━━ SUPPLIED INFORMATION
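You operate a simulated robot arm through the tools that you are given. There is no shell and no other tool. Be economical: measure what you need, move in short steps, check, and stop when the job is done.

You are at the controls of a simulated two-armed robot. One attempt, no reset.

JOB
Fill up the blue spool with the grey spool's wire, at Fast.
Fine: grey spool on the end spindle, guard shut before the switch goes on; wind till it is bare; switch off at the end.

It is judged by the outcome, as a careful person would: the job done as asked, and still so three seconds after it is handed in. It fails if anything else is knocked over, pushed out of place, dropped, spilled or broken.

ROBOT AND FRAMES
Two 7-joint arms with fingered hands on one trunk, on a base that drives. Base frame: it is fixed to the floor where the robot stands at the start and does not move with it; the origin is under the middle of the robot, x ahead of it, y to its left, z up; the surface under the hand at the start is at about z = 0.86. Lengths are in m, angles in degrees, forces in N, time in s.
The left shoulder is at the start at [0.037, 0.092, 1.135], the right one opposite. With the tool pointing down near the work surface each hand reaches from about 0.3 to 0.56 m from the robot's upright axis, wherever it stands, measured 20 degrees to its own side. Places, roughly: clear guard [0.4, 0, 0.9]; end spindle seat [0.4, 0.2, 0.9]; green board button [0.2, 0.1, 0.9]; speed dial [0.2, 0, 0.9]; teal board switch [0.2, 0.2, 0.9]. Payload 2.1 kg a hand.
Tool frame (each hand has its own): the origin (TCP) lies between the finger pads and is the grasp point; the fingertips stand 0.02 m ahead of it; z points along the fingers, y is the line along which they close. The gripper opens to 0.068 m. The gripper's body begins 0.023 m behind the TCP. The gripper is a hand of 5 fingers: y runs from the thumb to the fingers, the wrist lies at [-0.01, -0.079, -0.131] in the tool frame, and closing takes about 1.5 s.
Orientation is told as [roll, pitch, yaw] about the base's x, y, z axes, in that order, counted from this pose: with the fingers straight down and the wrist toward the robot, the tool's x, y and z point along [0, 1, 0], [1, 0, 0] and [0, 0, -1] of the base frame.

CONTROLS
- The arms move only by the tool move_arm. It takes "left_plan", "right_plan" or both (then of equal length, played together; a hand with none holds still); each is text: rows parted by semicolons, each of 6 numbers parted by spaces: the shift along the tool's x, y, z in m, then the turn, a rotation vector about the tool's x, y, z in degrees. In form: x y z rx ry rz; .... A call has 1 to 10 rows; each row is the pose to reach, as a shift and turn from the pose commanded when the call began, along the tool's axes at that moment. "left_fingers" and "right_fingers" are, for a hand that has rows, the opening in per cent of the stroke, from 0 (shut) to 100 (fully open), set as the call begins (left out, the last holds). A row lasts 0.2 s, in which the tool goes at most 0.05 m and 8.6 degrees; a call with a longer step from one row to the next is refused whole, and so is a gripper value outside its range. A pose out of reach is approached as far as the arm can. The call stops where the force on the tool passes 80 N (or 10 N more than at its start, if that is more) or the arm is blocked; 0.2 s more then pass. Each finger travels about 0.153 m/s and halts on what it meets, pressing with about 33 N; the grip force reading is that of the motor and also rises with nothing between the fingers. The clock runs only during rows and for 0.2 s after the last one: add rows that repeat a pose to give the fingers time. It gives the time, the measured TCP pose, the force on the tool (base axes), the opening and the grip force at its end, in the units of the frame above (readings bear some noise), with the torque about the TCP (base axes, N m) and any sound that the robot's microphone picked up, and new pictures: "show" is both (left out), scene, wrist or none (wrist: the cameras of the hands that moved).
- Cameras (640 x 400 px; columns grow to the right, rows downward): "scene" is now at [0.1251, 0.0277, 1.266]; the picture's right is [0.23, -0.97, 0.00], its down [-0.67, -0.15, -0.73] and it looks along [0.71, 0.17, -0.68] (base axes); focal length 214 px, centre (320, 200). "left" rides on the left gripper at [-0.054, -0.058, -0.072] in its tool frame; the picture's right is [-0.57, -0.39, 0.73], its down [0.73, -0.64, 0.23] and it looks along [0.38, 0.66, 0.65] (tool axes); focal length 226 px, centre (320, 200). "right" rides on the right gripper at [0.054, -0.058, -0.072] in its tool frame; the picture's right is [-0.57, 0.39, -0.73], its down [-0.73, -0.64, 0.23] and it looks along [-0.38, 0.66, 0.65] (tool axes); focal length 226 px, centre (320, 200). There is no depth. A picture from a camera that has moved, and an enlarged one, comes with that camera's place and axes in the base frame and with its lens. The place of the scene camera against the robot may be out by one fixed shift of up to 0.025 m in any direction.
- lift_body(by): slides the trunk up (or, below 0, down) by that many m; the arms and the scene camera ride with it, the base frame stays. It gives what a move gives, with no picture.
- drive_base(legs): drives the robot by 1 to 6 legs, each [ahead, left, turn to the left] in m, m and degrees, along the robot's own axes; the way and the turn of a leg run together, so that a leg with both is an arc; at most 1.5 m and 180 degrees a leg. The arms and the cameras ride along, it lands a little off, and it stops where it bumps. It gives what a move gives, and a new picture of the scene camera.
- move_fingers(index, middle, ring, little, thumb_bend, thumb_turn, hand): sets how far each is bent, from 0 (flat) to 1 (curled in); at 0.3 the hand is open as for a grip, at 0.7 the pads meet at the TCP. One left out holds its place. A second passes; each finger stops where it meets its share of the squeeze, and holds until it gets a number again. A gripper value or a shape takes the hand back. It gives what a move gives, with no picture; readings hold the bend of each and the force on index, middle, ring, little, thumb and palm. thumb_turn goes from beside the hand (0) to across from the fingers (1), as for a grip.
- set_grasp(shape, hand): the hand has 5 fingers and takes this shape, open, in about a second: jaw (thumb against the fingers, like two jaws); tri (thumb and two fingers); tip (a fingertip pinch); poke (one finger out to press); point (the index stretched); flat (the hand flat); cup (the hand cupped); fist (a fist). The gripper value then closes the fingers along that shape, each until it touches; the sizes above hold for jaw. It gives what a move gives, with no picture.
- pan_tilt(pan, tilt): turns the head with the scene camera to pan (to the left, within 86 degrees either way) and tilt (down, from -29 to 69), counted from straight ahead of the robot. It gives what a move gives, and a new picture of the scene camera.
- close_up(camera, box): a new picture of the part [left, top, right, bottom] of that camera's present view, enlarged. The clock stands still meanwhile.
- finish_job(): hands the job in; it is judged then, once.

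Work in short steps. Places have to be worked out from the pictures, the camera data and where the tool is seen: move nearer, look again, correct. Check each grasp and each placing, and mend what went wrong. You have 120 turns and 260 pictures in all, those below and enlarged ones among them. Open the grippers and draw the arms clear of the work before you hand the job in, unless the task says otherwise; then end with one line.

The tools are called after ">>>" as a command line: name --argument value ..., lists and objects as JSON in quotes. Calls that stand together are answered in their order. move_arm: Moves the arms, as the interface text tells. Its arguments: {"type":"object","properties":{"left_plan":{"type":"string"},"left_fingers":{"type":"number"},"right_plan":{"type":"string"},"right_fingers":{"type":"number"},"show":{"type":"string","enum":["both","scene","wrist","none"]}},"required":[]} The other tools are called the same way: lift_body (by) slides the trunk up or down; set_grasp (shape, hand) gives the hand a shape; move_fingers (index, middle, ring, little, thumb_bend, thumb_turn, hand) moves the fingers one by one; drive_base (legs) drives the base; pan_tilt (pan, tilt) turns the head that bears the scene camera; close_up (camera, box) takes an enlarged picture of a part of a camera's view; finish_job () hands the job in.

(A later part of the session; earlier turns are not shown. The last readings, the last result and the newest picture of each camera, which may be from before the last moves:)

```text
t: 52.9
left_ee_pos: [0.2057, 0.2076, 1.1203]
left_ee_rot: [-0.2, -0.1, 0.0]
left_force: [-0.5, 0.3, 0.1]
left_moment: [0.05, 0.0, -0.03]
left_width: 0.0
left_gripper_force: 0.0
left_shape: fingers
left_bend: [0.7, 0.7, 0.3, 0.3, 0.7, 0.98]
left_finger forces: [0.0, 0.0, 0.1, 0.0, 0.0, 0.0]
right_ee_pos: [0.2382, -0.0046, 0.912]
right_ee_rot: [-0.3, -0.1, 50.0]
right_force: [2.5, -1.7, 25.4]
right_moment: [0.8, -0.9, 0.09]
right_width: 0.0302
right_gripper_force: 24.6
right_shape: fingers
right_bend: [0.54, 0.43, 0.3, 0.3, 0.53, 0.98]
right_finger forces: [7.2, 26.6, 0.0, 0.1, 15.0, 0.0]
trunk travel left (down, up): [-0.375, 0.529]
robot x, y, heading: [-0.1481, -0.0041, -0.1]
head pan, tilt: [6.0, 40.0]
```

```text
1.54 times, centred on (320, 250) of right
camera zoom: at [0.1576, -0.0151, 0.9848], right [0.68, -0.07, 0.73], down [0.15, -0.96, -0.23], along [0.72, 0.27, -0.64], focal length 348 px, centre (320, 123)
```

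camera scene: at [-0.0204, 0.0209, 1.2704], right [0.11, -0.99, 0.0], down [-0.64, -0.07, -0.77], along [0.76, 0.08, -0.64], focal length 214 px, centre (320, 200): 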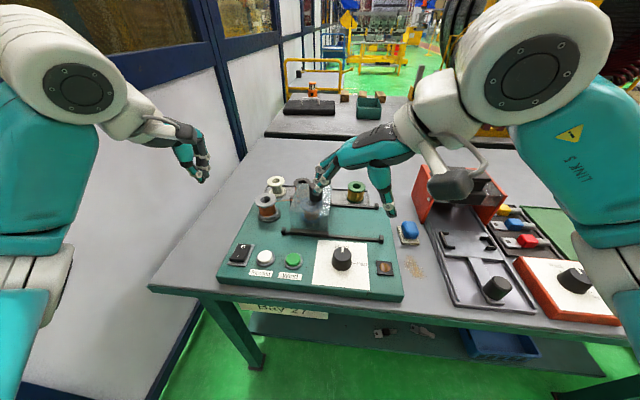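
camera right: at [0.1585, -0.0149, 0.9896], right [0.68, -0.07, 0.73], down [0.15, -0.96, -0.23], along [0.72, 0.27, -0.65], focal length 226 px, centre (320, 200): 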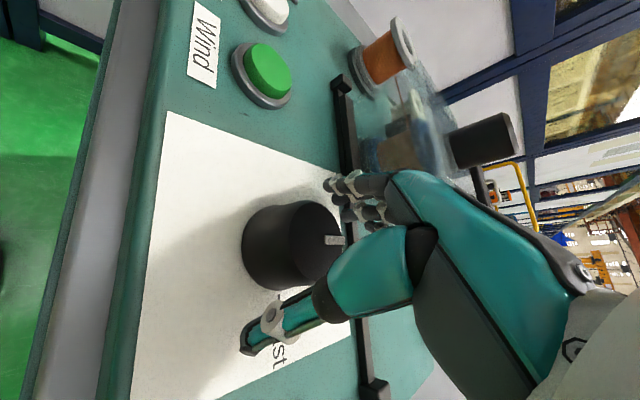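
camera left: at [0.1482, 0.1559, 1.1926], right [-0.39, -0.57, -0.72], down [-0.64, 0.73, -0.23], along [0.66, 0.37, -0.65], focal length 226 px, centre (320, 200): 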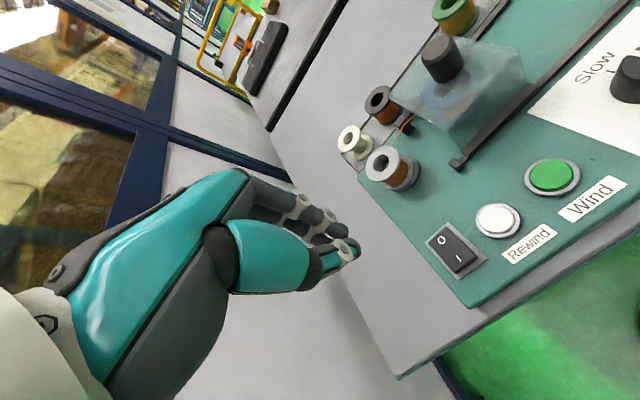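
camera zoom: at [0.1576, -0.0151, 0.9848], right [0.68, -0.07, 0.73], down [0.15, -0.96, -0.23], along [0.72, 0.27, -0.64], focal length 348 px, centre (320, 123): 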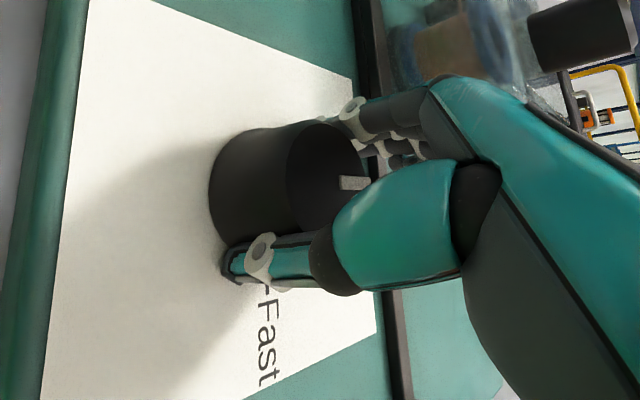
━━━━
- [PROBLEM DESCRIPTION] Quote the source extract word for word, starting at "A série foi" and ending with "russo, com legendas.".
━━ SOURCE EXTRACT
A série foi lançada há sete anos e chegou há pouco ao catálogo da HBO Max e da Netflix, sem o menor alarde. Mas por razões óbvias, deverá atrair um bom quinhão de espectadores. “Servo do povo” deve ser a única série ficcional da história que saiu do ar porque sua trama se tornou real.





Lançada na Ucrânia, em 2015, a comédia acompanha um professor de história que se torna presidente depois que um raivoso vídeo dele contra a corrupção de seu governo viraliza no YouTube. O personagem-título é interpretado por Volodymyr Zelensky em seu último papel antes de se tornar o presidente de seu país.

“Servo do povo” teve três temporadas – a última delas foi lançada em março de 2019, dois meses antes de Zelensky tomar posse. No Brasil, os episódios estão disponíveis em russo, com legendas.

Vasiliy Petrovich Goloborodko (Zelensky) está longe de ser uma figura de destaque. Divorciado e com um filho, voltou a morar com os pais e tem que disputar o único banheiro da casa com a sobrinha adolescente. O pai, um taxista grosseirão, acha mesmo que ele deve ser demitido, já que o seguro-desemprego é maior do que seu salário como professor.
━━━━
- [TASK ANSWER]
A série foi lançada há sete anos e chegou há pouco ao catálogo da HBO Max e da Netflix, sem o menor alarde. Mas por razões óbvias, deverá atrair um bom quinhão de espectadores. “Servo do povo” deve ser a única série ficcional da história que saiu do ar porque sua trama se tornou real.





Lançada na Ucrânia, em 2015, a comédia acompanha um professor de história que se torna presidente depois que um raivoso vídeo dele contra a corrupção de seu governo viraliza no YouTube. O personagem-título é interpretado por Volodymyr Zelensky em seu último papel antes de se tornar o presidente de seu país.

“Servo do povo” teve três temporadas – a última delas foi lançada em março de 2019, dois meses antes de Zelensky tomar posse. No Brasil, os episódios estão disponíveis em russo, com legendas.